Malik, who was also 18 years old at the time, was identified by a witness as someone she saw holding the bottle of gasoline and entering the subway with another man, even though she had earlier identified Scarcella's and Chmil's top suspect, a different person (who was not charged) as holding the bottle. Notably, she was screaming, crying, and shaking, saying she would never forget his face, referring to the person who was not charged. Another detective working on the case later put Malik in a lineup, dressed in a red shirt (the only person in the lineup in a red shirt) and the same witness identified him as holding the bottle. The jury never heard that the witness made numerous material inconsistent pretrial statements, involving among other things, the location of her vehicle which would have undermined her credibility about what she claimed to have seen, impacted her ability to identify Malik, and raised doubts about other testimony she provided relating to the getaway car.
Finally, Ellerbe, who was 17 years old at the time, made a confession that was inconsistent with the facts and the evidence.
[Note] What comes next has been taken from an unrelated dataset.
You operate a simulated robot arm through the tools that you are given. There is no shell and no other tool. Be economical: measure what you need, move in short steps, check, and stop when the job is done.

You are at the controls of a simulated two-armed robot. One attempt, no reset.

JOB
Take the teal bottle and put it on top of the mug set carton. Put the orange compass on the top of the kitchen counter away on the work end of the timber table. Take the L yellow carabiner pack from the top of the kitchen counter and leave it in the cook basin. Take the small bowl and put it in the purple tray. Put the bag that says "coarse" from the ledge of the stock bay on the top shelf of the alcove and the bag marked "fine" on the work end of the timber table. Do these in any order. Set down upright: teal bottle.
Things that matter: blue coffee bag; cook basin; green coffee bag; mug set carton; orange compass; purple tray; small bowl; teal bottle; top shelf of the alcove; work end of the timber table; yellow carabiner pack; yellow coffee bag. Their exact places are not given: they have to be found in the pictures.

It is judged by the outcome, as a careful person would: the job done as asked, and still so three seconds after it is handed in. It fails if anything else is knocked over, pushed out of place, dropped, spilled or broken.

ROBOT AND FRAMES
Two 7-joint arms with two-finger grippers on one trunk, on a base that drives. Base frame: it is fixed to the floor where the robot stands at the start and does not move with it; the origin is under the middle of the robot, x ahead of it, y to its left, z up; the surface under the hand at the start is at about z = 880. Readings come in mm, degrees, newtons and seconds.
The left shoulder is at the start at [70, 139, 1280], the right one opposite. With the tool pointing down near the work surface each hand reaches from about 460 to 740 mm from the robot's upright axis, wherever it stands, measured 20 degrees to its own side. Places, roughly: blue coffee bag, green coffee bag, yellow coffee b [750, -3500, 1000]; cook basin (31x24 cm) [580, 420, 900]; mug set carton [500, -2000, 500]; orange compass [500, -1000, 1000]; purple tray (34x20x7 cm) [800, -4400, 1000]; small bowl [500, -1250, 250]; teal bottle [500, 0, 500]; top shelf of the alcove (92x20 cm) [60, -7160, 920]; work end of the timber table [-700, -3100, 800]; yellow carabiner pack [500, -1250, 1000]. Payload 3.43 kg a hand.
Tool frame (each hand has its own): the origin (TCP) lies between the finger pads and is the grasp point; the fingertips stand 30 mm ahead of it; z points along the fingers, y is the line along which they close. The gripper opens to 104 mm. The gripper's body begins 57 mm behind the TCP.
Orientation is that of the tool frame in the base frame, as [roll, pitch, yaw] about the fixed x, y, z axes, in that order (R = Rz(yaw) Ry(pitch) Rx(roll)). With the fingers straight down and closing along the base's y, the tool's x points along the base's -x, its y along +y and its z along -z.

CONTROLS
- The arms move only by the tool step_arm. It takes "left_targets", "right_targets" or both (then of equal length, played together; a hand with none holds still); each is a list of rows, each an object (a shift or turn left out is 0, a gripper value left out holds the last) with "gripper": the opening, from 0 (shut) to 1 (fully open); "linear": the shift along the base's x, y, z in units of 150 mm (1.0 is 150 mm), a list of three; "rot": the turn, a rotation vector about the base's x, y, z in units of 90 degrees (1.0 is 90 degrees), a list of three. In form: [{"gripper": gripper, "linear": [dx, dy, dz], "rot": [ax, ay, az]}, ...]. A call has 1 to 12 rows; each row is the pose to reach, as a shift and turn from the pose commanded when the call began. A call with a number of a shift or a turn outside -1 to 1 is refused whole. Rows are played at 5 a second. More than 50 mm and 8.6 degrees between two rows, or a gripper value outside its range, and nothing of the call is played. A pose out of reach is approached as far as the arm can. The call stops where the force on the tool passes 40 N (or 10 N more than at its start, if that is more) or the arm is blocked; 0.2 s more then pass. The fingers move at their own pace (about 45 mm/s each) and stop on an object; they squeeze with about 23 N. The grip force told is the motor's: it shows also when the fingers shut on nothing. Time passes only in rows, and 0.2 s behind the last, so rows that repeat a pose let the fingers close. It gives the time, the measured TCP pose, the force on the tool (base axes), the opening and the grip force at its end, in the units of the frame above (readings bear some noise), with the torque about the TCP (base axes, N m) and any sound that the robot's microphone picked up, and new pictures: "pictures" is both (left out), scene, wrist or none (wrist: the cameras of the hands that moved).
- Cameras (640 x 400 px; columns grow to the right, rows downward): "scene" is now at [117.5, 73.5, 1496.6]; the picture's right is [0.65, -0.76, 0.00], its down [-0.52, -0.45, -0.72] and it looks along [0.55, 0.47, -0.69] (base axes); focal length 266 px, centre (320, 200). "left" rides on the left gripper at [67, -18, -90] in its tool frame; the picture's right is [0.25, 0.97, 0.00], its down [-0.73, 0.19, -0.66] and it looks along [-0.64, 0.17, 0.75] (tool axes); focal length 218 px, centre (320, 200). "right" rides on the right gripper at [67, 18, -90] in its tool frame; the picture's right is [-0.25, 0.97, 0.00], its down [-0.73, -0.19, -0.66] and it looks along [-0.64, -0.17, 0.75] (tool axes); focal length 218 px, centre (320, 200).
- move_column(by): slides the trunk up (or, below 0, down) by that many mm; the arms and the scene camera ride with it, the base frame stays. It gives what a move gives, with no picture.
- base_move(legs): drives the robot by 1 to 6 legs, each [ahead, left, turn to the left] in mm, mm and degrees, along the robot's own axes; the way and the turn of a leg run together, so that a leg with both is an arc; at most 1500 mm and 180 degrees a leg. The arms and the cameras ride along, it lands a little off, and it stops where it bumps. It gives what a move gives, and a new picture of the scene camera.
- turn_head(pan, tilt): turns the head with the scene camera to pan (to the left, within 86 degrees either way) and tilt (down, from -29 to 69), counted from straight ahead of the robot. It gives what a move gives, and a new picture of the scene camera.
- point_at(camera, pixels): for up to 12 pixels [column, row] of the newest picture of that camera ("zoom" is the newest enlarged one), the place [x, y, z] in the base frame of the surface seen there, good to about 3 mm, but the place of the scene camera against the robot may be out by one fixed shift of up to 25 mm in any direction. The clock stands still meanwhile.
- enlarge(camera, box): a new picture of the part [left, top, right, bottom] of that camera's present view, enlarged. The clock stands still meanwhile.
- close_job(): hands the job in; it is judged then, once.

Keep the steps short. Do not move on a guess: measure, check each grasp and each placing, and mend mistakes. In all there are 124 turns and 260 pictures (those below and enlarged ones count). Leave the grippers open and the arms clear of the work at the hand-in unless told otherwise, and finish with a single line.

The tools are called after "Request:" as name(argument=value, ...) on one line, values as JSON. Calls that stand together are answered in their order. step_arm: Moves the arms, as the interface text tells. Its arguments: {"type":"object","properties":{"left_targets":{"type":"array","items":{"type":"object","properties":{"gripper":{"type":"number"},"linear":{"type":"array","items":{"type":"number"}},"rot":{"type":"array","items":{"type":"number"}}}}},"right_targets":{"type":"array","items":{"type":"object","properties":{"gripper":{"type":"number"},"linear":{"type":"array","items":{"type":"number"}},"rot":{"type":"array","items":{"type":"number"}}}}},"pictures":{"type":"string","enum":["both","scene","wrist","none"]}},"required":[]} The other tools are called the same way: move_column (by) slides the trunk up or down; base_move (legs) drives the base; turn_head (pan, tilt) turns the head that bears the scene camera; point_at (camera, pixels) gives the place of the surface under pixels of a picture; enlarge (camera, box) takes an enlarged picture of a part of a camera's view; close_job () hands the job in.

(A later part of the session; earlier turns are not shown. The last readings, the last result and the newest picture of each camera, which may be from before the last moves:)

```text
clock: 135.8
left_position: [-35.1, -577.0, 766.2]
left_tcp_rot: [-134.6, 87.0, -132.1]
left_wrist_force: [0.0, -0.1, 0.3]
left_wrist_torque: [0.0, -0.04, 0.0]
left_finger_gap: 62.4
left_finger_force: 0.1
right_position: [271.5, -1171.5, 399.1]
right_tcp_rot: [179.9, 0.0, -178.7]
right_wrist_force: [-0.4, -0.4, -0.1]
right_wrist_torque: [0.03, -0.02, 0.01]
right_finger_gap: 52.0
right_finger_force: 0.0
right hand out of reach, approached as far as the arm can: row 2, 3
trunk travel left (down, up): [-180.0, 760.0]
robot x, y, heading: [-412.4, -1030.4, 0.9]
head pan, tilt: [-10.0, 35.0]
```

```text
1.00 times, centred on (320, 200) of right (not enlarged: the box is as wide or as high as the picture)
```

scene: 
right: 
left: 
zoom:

He said in his statement that he used a spray bottle to spray gasoline, to actually spray his street name, Teff, on the front of the token booth in direct contradiction to the fire marshal who said that the gasoline was poured into the coin aperture. There is no evidence that a spray bottle was used, and CRU determined that if the booth had only been sprayed it would not have exploded. Also, Ellerbe said in his confession that four people stood in front of the token booth, though the victim told police there were two people.